9/25/2006

Keegan McHargue

49 comments:

Painter said...

Keegan McHargue @
Metro Pictures Gallery
519 West 24th Street
New York NY 10011

poppy said...

this painter reminds me of that folksy naive sanfran artist from awhile back,
this seems ever so popular,..
like these characters are how to represent that genre with off centered composistions that go only so far and stop suddenly,
thats how i feel about that, there is a formula for it.. In this painting, Britney Spears searches for an identity..

poppy said...
This comment has been removed by a blog administrator.
zipthwung said...

The Hairy Who need to get more props. I mean Arrrrt prop.s

Fredericks and Freiser show comix as art. Is it Art? Like "Mixed Greens safe." Does it ad to the HISTORY? Is it IMPORTANT? No. Not really.
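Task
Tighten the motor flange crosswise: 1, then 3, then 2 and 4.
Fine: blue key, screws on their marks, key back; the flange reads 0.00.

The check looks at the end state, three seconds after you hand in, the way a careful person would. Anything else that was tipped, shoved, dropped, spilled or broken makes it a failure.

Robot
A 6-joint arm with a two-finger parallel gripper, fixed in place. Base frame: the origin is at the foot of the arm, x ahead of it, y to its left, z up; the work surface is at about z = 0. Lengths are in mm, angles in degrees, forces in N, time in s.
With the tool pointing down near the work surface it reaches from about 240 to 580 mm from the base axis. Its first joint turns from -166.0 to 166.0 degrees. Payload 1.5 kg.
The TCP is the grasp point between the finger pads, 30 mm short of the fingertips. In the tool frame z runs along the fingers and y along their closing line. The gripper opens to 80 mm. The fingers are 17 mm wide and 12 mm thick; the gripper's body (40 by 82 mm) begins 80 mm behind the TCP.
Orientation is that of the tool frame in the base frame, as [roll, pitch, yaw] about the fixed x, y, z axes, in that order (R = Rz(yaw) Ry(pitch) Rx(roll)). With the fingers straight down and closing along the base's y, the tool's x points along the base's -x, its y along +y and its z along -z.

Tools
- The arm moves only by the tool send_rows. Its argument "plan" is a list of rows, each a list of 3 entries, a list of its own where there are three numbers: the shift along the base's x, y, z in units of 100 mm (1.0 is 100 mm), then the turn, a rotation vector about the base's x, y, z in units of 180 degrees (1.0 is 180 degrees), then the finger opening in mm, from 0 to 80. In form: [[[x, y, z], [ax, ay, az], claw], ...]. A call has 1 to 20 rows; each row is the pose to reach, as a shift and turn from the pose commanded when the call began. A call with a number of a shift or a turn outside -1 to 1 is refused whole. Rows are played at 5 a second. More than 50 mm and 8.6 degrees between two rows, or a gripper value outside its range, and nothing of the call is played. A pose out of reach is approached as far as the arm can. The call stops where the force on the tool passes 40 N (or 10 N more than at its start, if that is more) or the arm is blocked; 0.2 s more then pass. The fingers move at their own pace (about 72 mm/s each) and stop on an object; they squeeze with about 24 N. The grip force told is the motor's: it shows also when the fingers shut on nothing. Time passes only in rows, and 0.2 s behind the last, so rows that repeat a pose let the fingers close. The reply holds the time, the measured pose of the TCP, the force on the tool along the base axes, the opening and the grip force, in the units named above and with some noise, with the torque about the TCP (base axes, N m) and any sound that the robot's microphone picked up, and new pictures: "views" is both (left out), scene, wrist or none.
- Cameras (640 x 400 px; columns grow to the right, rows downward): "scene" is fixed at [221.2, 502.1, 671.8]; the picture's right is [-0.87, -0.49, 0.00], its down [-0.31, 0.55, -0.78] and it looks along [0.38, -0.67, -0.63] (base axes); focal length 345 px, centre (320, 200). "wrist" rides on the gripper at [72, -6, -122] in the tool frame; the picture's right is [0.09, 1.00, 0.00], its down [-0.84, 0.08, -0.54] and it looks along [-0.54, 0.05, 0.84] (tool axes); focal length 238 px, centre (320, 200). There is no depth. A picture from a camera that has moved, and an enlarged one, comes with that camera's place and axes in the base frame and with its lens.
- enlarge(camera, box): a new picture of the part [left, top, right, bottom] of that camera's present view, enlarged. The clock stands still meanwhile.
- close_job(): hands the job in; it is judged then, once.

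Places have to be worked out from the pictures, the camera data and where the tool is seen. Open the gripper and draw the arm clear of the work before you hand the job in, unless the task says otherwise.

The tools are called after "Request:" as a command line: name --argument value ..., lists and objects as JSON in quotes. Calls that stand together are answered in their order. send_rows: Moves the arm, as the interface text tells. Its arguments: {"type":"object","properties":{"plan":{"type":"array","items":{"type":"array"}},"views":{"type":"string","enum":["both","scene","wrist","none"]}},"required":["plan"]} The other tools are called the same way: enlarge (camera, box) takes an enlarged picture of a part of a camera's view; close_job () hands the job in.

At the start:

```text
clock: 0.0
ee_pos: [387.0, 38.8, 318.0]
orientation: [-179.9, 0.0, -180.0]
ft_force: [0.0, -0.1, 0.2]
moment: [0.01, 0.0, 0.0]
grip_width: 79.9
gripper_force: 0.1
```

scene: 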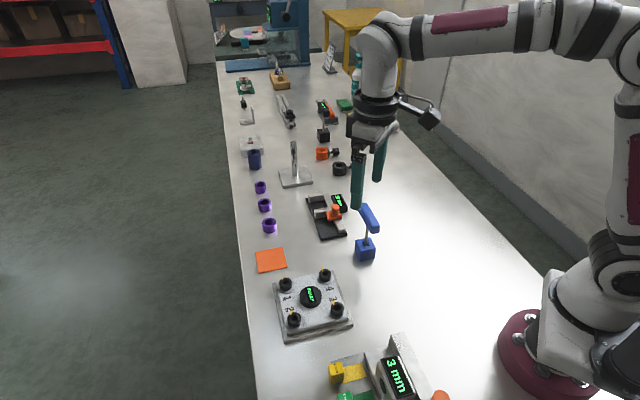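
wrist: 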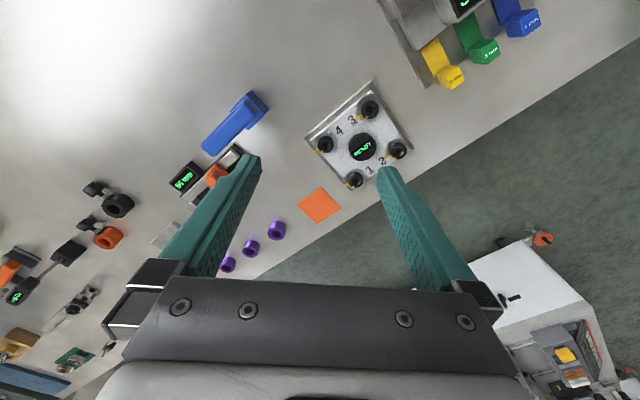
I like more polymorphous perversity more optastic-

keith haring made work for the public and work for the individual.

I think this is work for the public.

zipthwung said...

activision esthetic

poppy said...

went to metro pictures gallery
doesn't allow you to scroll through the
images. Didn't come across much else with same color sensibilities as this one. Must say about this though,
basically keep your color monochrome, use color like collage and keep it clean. still seems like a 1, 2, 3, to me.

zipthwung said...

keegan - dont lose your love of surrealism, its not worth it.

kelli said...

Video games and alchemy are both good source material. I can never get past the first level though. Not being snarky- the artists behind Final Fantasy were gifted.

dubz said...

i've wondered why so many west coasties make this same kind of stuff, but i don't really mind it. i'll take mine with a shag carpet and bread's greatest hits. jack hanley can flip the record and explain manifest destiny. low light.

no-where-man said...

15 the "the after party" or "rim job swim team", popped for me.

alowed for a little optical breathing space opening the same night as gimicky Ritchie

zipthwung said...

california gothic

Couples Records said...

why do painters use the visual language of sega/dos/activision and then leave out all the fun and violence and joy? why are they always so fucking sullen?

zipthwung said...

I think it has to do with midrashic hermenutics. That and a need for mythopoesis for marketing purposes.

Couples Records said...

rise from your grave

youth--less said...

why do painters use the visual language of sega/dos/activision and then leave out all the fun and violence and joy? why are they always so fucking sullen?

Because they are no longer kids?

youth--less said...

manifest destiny?! you guys are so provincial.

dubz said...

manifest destiny + provincial in the same sentence. that's worse than a broken wagon wheel every 1/4 mile. i'm turning back.

zipthwung said...

Im with the donner party.
Do I need a jacket?

commodore 64

Lode Runner.

youth--less said...

so anyway. I guess KMcH says these are figures on a stage--a theatrical experience. Which is in contrast to the last painter, who was also theatrical in a different (european)way.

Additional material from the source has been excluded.